» DOCUMENT EXCERPT:
EXHIBIT 2
BANK AND BANCORP
AMENDED AND RESTATED
PLAN OF REORGANIZATION
This Bank and Bancorp Amended and Restated Plan of
Reorganization ("Plan") is entered into by and between Temecula
Valley Bank, N.A., a national association ("Bank") and Temecula
Valley Bancorp Inc., a Delaware corporation ("Bancorp") on April
2, 2002 and replaces the original Plan of Reorganization dated
March 12, 2002.
1. Participating Entities / Terms and Conditions.
A. Bank is a banking corporation duly
organized, validly existing and doing business in good standing
under the laws of the United States and has authorized capital
of forty million (40,000,000) shares of one dollar twenty five
cents ($1.25) par value common stock;
B. Bancorp is a corporation duly organized,
validly existing and doing business in good standing under the
laws of Delaware, and has authorized capital of forty million
(40,000,000) shares of the one tenth of one cent ($0.001) par
value common stock; and
C. A majority of the entire Boards of Directors
of Bank and Bancorp, respectively, have approved this Plan and
authorized its execution.
D. At the Effective Time, as defined below, the
Share Exchange, as defined below, shall be effected as follows:
each issued and outstanding share of Bank common stock ("Bank
Common Stock") will be converted into and exchanged for a right
to receive one share of Bancorp Common Stock ("Bancorp Common
Stock"), except for shares of Bank Common Stock held by
Dissenting Bank Stockholders, as defined below.
E. Subject to the satisfaction of the
conditions set forth in this Plan, at the Effective Time, the
Bank will be a wholly-owned subsidiary of Bancorp. At the
Effective Time, the separate corporate existence, identity,
name, purposes, franchises, powers, rights and immunities of
Bank shall continue unaffected and unimpaired by the Share
Exchange.
2. Definitions.
As used in this Plan, the following terms have the
definitions indicated:
A. "Closing Date" has the meaning set forth in
Section 7.
B. "Dissenting Bank Stockholder" has the
meaning set forth in Section 4 hereof.
C. "Effective Date" means the business day upon
which the Effective Time falls.
D. "Effective Time" means 5 p.m. California
time, on the day when all of the conditions to the Share
Exchange have satisfied or waived, and the parties hereto then
agree to the Effective Time.
E. "Exchange Agent" means the Bank or an agent
acting on its behalf in such capacity.
F. "FRB" means the Federal Reserve Board.
G. "OCC" means the Office of the Comptroller of
the Currency.
H. "Share Exchange" means the transactions
described in Section 1.D.
I. "Stock Option Plans" means the Temecula
Valley Bank, National Association 1996 Incentive and
Nonqualified Stock Option Plan (Employees), as amended and the
Temecula Valley Bank, National Association 1997 Nonqualified
Stock Option Plan (Directors), as amended.
3. Other Definitions. The terms defined in Section
2 do not comprise all the defined terms contained in this Plan.

» AVAILABLE DATA:

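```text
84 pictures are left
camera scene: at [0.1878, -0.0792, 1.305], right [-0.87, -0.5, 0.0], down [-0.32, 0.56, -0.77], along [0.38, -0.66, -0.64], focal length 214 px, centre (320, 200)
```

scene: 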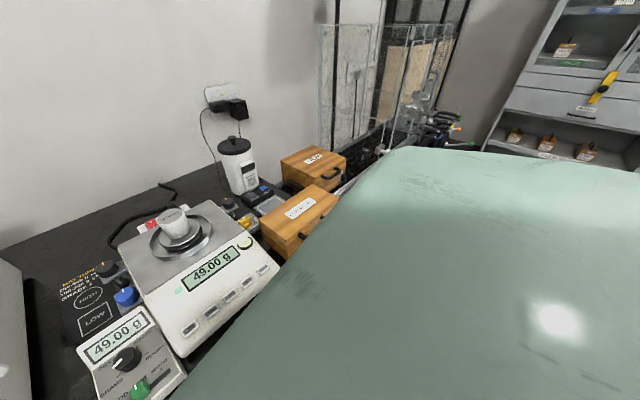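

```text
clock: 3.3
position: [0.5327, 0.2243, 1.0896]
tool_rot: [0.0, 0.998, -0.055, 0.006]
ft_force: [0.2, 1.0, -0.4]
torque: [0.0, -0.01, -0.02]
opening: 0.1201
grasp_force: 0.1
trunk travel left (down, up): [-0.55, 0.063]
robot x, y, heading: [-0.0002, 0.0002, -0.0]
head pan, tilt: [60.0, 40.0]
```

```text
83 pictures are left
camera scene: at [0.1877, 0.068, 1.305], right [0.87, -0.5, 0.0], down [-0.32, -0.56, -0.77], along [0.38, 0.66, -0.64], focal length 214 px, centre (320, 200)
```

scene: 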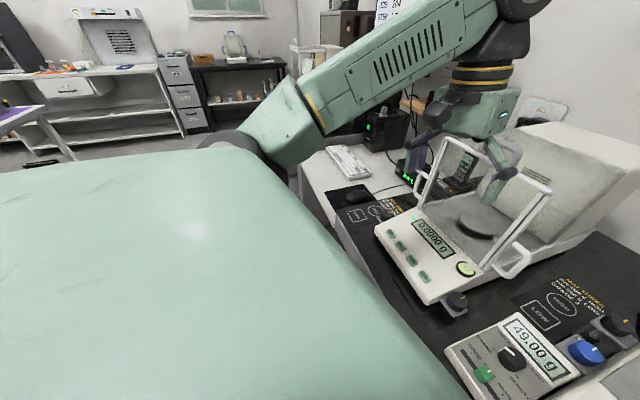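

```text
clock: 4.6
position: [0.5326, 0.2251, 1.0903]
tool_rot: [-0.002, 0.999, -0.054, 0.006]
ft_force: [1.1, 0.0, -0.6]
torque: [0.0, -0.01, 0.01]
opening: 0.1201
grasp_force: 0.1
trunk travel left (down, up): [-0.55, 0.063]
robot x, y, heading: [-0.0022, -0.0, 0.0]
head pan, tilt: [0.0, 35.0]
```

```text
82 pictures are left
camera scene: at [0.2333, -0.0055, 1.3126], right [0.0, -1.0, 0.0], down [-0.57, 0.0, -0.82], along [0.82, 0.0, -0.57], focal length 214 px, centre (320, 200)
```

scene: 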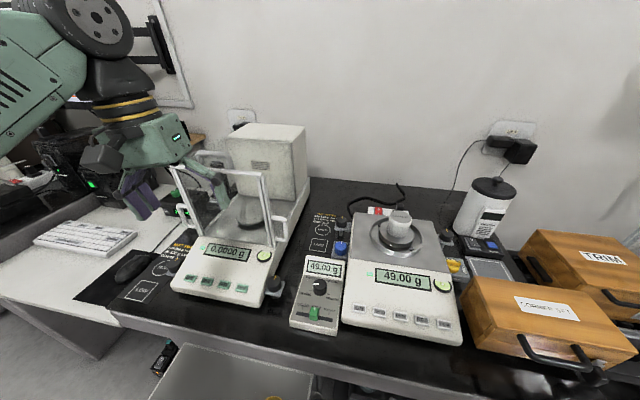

» REQUEST: Give the stretch of the document excerpt that starts with "As used in this" and ends with "Section 4 hereof.", unchanged.

» EXPECTED OUTPUT:
As used in this Plan, the following terms have the
definitions indicated:
A. "Closing Date" has the meaning set forth in
Section 7.
B. "Dissenting Bank Stockholder" has the
meaning set forth in Section 4 hereof.